During public participation at a meeting held over a year ago, back when meetings were in-person, a regular commenter, who had always given his full name during previous sessions, was asked by Alderman Jim Martuscello to also provide his address. This particular commenter pushed back, stating he didn’t need to state his address. Martuscello didn’t press the issue any further.
The only official guidelines I can find in the city code that apply to public participation are in section 15-2 F(8):
a) The public participation portion of the meeting shall be before the old and new business.
b) In the public participation period, any person may speak on any topic whatsoever, within the bounds of propriety, as determined by the Chairperson.
c) The person shall speak no longer than five minutes.
d) Any response by a person recognized by the Chairperson shall not exceed three minutes.
I don’t find anything in the city’s charter or code that pertains to rules for public hearings.
Looking at New York States guidelines for public hearings, we can read
The clerk should record the names of those persons wishing to testify at the hearing. Participants should be invited to sign in as they enter the hearing room. This is especially useful where a record is desired of individuals and groups who are interested in testifying. Witnesses should be arranged to testify according to a pre-determined order. It is recommended that expert witnesses and public officials testify first, then persons representing organizations, followed by individuals. (An alternative system would follow a first-come, first-served order, using a sign-in roster.)
So it seems to me we have guidance that government bodies should ask for full names, but it hardly reads as an iron-clad requirement, and I see no guidance to ask for addresses.
Either way, at the end of the day, the council can still make whatever rules it wants, as long as they are reasonable, consistent, and allow everyone equal access. The chairperson of a meeting, usually the mayor, can also use discretion to keep the conversation under control. Again – as long as the rules are applied consistently.
During a public hearing, held online on February 16, where the subject of the controversial sale of the city’s municipal golf course clubhouse was discussed, the issue of names and addresses came up once again.
After several comments posted to the city’s Facebook page were read by the city clerk, one was read without stating the name first.
Corporation Counsel Anthony Casale first tried to interrupt, and then stated, “let’s make sure that any comments – we need to be able to have the full name of the person.”
Pointing out that some Facebook accounts use “monikers” instead of the account holder’s full name, he added “we need to know who’s making the comments.”
Alderman Martuscello asked, “Is there an address?”
No address from any previous commenter had been requested.
When the commenter’s screen name was read – “Lily Ann” – Casale said, “There’s no last name given either? That’s not a legitimate public comment for this public hearing. Let’s move on to the next one please.”
Several minutes later, a comment from someone with the first name listed as “Skip”, a popular nickname, but less popular legal name, was not challenged or judged “illegitimate” by the corporation counsel.

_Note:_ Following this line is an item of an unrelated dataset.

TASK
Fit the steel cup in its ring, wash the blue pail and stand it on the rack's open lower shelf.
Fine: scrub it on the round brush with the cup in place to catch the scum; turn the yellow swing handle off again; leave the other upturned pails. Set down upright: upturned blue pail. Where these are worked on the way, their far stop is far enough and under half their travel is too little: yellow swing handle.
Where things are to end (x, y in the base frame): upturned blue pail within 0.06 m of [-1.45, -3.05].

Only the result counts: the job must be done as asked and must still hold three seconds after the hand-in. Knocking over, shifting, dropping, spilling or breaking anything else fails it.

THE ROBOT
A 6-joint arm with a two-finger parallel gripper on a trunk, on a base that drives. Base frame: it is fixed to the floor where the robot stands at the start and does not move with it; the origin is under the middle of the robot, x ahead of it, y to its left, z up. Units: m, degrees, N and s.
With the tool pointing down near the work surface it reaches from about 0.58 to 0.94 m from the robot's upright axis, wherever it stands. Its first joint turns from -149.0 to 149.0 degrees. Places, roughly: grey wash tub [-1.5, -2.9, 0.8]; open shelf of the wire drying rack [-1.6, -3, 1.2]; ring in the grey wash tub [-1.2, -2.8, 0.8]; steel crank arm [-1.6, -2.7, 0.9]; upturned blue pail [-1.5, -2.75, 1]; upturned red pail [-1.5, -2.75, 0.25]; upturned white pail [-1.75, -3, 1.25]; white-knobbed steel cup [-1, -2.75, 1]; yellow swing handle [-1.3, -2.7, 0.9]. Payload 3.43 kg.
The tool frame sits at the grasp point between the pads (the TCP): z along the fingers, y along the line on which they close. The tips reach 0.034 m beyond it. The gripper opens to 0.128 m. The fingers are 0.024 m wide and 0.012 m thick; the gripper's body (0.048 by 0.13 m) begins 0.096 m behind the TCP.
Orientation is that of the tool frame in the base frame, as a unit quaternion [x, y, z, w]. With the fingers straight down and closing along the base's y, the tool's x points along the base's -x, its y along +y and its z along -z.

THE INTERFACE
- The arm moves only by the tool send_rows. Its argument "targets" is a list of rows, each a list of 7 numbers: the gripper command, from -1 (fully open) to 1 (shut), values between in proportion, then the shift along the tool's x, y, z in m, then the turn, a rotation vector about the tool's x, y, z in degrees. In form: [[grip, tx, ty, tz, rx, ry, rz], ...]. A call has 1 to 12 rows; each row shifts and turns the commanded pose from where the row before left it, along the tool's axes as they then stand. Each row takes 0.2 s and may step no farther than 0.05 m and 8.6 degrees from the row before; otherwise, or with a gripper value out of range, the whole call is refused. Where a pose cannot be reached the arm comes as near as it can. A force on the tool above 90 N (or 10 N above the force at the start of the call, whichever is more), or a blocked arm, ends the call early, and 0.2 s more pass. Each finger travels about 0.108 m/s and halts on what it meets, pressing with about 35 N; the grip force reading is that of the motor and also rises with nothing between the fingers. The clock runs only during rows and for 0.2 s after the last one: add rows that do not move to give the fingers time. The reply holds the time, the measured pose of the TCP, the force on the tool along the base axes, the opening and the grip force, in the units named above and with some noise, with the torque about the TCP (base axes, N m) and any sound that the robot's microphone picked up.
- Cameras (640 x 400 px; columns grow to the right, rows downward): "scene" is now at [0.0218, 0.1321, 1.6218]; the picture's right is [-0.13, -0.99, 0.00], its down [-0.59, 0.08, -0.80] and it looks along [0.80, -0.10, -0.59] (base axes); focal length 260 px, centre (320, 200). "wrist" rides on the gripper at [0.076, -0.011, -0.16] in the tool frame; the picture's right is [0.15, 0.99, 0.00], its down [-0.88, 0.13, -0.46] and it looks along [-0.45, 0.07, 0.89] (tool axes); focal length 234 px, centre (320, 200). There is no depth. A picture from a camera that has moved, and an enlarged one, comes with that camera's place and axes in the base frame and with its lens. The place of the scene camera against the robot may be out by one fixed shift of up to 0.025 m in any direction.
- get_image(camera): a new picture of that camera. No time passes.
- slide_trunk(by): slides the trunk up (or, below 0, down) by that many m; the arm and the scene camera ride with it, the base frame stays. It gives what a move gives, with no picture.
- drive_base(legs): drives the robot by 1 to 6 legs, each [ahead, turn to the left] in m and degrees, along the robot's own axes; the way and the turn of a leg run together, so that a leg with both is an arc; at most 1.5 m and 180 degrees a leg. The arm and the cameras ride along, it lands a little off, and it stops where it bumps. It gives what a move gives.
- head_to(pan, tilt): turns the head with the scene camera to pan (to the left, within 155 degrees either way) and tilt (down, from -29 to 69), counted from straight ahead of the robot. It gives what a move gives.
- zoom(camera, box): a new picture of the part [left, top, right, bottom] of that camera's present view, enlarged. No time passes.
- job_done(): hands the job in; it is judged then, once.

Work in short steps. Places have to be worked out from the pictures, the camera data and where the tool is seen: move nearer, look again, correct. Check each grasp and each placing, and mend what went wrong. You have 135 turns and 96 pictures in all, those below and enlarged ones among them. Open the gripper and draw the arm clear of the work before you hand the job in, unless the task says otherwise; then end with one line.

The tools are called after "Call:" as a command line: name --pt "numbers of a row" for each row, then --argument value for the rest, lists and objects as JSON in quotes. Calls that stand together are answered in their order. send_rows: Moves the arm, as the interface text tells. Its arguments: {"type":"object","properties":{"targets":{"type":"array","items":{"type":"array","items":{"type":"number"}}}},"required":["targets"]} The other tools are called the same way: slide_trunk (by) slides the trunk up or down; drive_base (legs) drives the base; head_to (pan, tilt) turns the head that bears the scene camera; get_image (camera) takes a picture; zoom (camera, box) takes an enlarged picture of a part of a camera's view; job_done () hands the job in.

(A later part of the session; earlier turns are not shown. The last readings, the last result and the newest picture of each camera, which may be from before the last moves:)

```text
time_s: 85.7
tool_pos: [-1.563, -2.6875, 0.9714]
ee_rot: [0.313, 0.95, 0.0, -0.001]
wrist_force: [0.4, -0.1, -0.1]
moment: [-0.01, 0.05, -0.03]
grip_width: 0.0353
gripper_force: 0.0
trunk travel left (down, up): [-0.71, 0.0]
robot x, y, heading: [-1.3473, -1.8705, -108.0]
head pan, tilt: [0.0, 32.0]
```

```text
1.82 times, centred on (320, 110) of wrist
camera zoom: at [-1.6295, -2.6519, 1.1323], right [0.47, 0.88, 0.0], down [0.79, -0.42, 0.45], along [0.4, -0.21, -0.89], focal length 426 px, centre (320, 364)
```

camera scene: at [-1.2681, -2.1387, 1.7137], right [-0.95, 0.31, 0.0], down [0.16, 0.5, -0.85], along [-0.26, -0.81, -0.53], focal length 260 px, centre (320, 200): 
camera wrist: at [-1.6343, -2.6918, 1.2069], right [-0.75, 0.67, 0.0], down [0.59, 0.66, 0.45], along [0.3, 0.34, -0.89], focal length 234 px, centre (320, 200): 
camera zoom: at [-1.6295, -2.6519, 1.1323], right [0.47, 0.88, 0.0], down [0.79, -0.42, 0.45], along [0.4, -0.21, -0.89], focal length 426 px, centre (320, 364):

Eventually, Alderman Pat Russo pointed out that “Lily Ann” had since posted her full name and address and then were her comments were read aloud.
No doubt, city officials were already feeling stressed as nearly all the comments were critical of the sale of the clubhouse. However the rather conspicuous singling out of one commenter, as well as Casale’s repeated statements reminding the council that “we don’t have an obligation to debate” all lent to an overall tense and defensive atmosphere.
So while the council is well within its rights to set reasonable rules for public participation, Mayor Michael Cinquanti, who is the chairperson of the council, really should make the rules clear from the beginning instead of deferring the job to the corporation counsel to testily bring them up in the middle of the session. Furthermore, as the chairperson, it is also Cinquanti’s job to make sure those rules are applied consistently.
Instead of approaching a public hearing as if it were a courtroom battle, public officials would do well to look at these sessions as opportunities to build trust with the public by being fair and open about answering questions, even if they contentious. I don’t think that happened at the February hearing. But the upcoming hearing on the police reform plan is another opportunity to do better.